Return the data exactly, with all pictures removed.

start

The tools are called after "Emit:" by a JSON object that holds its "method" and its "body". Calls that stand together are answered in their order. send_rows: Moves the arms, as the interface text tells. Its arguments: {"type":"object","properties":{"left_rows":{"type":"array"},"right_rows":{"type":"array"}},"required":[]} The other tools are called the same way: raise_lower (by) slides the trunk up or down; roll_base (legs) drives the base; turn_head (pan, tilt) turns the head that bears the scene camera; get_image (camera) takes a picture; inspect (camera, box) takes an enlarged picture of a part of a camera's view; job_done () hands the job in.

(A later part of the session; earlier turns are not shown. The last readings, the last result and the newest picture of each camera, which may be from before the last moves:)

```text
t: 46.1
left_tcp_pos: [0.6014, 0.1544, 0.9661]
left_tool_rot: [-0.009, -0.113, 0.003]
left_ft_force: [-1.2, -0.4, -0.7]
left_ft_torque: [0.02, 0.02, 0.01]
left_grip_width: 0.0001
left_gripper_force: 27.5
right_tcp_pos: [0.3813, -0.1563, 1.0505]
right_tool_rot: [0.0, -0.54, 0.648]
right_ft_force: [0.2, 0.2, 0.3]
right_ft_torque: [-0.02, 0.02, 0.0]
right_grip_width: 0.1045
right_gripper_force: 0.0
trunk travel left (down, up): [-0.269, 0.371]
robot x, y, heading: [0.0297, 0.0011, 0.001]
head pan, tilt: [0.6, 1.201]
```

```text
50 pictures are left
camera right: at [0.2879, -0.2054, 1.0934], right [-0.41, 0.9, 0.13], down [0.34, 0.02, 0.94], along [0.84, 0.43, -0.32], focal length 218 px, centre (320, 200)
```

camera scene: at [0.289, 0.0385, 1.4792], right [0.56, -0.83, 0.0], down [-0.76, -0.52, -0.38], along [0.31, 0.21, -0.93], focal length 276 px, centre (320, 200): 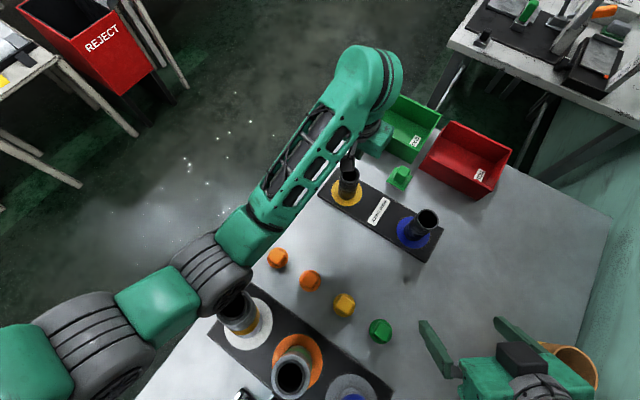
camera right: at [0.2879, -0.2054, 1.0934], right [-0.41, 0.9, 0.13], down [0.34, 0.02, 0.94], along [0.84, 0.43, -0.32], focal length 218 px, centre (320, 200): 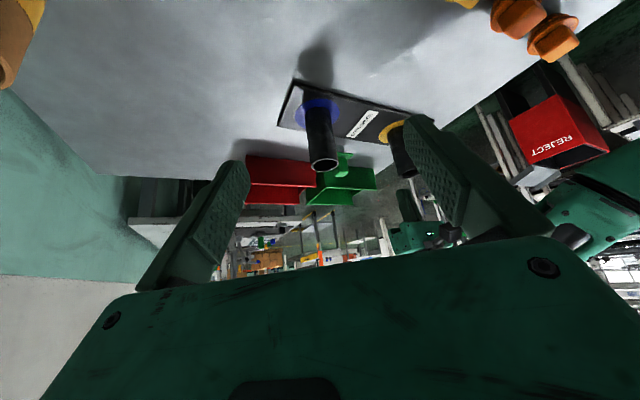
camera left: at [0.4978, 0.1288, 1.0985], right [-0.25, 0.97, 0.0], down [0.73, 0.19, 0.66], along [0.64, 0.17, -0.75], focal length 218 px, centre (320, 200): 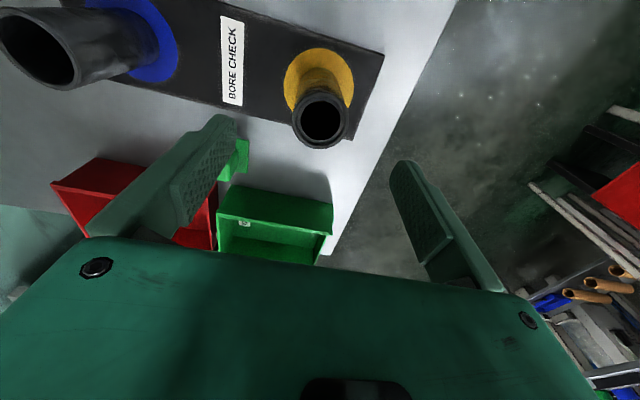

end

» Exercise result:
The tools are called after "Emit:" by a JSON object that holds its "method" and its "body". Calls that stand together are answered in their order. send_rows: Moves the arms, as the interface text tells. Its arguments: {"type":"object","properties":{"left_rows":{"type":"array"},"right_rows":{"type":"array"}},"required":[]} The other tools are called the same way: raise_lower (by) slides the trunk up or down; roll_base (legs) drives the base; turn_head (pan, tilt) turns the head that bears the scene camera; get_image (camera) takes a picture; inspect (camera, box) takes an enlarged picture of a part of a camera's view; job_done () hands the job in.

(A later part of the session; earlier turns are not shown. The last readings, the last result and the newest picture of each camera, which may be from before the last moves:)

```text
t: 46.1
left_tcp_pos: [0.6014, 0.1544, 0.9661]
left_tool_rot: [-0.009, -0.113, 0.003]
left_ft_force: [-1.2, -0.4, -0.7]
left_ft_torque: [0.02, 0.02, 0.01]
left_grip_width: 0.0001
left_gripper_force: 27.5
right_tcp_pos: [0.3813, -0.1563, 1.0505]
right_tool_rot: [0.0, -0.54, 0.648]
right_ft_force: [0.2, 0.2, 0.3]
right_ft_torque: [-0.02, 0.02, 0.0]
right_grip_width: 0.1045
right_gripper_force: 0.0
trunk travel left (down, up): [-0.269, 0.371]
robot x, y, heading: [0.0297, 0.0011, 0.001]
head pan, tilt: [0.6, 1.201]
```

```text
50 pictures are left
camera right: at [0.2879, -0.2054, 1.0934], right [-0.41, 0.9, 0.13], down [0.34, 0.02, 0.94], along [0.84, 0.43, -0.32], focal length 218 px, centre (320, 200)
```

camera scene: at [0.289, 0.0385, 1.4792], right [0.56, -0.83, 0.0], down [-0.76, -0.52, -0.38], along [0.31, 0.21, -0.93], focal length 276 px, centre (320, 200): 
camera right: at [0.2879, -0.2054, 1.0934], right [-0.41, 0.9, 0.13], down [0.34, 0.02, 0.94], along [0.84, 0.43, -0.32], focal length 218 px, centre (320, 200): 
camera left: at [0.4978, 0.1288, 1.0985], right [-0.25, 0.97, 0.0], down [0.73, 0.19, 0.66], along [0.64, 0.17, -0.75], focal length 218 px, centre (320, 200): 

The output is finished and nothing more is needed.